Moreover, The BITs also include an investor-states provision to make it easier for Bangladesh and other investor states to resolve international disputes. Usually, this gives investors the right to submit a case to an international arbitral tribunal when a dispute with the host country arises. Common venues through which arbitration is sought are the International Centre for Settlement of Investment Disputes (ICSID), the United Nations Commission on International Trade Law (UNCITRAL) and the International Chamber of Commerce (ICC). Bangladesh has signed BITs with thirty different countries as of now.
- International Agreements: Bangladesh has reached bilateral agreements with the countries that follow to prevent double taxation in investment treaties and promote and protect investment
- Parties to Bilateral Agreements: Belgium, Canadian, Chinese, Denmark, France, Germany, India, Italy, Japan, Poland, Romania, Singapore, South Korea, Sri Lanka, Sweden, Thailand, The Netherlands, and the United Kingdom (including Northern Ireland) are all parties to bilateral agreements. The United States, the Islamic Republic of Iran, the Philippines, Qatar, Australia, Nepal, Turkey, Indonesia, Cyprus, Norway, Finland, and Spain are all the focus of continuing negotiations.

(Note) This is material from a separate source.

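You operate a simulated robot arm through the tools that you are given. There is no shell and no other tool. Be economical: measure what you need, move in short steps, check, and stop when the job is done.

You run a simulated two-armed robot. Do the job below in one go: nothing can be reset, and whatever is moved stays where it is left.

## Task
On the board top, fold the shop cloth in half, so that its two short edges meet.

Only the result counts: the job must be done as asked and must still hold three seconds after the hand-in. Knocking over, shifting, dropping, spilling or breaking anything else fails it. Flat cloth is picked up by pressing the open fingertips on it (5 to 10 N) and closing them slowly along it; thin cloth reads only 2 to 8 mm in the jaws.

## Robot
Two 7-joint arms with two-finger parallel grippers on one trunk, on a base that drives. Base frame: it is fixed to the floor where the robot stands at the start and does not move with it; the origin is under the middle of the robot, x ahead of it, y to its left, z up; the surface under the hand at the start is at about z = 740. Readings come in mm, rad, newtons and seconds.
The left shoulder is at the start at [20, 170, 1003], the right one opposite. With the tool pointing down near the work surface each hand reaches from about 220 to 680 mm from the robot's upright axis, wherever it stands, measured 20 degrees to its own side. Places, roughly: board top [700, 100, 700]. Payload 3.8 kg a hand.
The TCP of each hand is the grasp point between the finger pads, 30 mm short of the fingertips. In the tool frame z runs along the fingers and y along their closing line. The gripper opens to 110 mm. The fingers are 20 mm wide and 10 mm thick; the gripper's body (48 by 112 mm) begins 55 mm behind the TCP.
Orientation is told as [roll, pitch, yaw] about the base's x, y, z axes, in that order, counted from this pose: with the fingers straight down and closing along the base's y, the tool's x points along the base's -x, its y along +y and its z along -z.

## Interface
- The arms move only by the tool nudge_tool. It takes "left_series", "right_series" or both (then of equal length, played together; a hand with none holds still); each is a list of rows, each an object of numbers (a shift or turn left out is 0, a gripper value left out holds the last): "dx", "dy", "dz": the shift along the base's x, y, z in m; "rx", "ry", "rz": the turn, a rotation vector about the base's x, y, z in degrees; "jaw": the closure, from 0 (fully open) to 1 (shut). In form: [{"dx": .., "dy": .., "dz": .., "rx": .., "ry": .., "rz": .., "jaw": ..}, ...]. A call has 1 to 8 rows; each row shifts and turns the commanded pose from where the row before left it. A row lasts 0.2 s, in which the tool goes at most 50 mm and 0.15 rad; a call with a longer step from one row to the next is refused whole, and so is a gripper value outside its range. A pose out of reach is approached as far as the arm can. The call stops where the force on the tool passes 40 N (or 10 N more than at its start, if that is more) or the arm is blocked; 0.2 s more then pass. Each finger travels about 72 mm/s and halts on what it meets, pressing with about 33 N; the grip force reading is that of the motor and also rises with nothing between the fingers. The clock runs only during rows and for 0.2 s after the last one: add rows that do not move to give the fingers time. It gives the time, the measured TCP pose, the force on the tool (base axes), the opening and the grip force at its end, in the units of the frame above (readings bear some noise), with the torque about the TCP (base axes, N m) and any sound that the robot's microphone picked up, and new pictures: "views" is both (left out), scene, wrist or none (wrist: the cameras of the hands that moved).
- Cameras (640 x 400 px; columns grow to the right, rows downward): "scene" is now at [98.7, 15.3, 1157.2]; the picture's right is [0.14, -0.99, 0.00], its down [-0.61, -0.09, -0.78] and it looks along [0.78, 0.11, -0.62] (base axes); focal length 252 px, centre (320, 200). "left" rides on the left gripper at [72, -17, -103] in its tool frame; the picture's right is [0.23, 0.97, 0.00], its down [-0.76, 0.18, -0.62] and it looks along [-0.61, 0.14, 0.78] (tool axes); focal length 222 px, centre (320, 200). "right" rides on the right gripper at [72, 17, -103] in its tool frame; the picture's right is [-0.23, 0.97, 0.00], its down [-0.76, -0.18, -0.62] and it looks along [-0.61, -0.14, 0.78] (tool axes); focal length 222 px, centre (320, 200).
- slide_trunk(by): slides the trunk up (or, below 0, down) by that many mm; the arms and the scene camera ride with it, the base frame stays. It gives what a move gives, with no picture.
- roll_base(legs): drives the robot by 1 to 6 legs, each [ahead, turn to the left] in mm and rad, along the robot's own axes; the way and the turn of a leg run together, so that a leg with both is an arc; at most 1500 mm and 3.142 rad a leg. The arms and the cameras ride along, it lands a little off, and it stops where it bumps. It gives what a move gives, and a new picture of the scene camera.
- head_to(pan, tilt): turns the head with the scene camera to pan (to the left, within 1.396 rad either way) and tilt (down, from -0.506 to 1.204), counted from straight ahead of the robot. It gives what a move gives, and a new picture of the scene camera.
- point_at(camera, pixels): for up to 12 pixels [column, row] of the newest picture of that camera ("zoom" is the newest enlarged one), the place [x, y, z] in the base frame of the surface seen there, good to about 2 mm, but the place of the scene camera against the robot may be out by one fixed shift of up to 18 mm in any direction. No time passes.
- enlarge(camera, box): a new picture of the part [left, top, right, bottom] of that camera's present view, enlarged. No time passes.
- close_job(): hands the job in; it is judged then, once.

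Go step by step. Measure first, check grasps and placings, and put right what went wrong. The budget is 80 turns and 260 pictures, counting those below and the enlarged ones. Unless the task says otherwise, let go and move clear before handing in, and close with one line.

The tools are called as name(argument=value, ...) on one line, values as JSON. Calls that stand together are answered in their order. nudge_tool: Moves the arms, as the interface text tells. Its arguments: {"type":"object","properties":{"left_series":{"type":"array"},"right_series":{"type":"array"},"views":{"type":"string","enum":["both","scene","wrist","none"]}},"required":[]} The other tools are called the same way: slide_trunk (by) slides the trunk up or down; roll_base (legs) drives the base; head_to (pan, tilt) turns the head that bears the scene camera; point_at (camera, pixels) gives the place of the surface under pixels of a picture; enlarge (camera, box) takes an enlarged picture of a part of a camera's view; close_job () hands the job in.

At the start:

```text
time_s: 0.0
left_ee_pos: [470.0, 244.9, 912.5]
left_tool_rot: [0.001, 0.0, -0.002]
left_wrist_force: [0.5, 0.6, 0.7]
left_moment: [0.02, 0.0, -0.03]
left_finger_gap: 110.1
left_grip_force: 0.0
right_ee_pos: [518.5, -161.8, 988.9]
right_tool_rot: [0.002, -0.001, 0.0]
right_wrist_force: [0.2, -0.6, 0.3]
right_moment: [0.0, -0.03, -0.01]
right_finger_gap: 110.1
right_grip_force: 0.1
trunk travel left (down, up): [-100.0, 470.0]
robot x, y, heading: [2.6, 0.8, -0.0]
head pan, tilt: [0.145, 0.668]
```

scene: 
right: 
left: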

- Investment Treaty: Belgium, Canada, France, Germany, Iran, Italy, Japan, Malaysia, Pakistan, Philippines, Poland, Republic of Korea, Romania, Switzerland, Thailand, The Netherlands, Turkey, United Kingdom, USA, and Indonesia. Moreover, India, Hungary, Oman, Moldova, DPRK, Egypt, Austria, Mauritius, and Uzbekistan all those involved in current negotiations. Additionally, Bangladesh is a member of the Standing Committees on Industrial Property Development Cooperation of the WIPO (World Intellectual Property Organization), US OPIC (Overseas Private Investment Corporation), ICSID (International Center for Settlement of Investment Disputes), and MIGA (Multilateral Investment Guarantee Agency).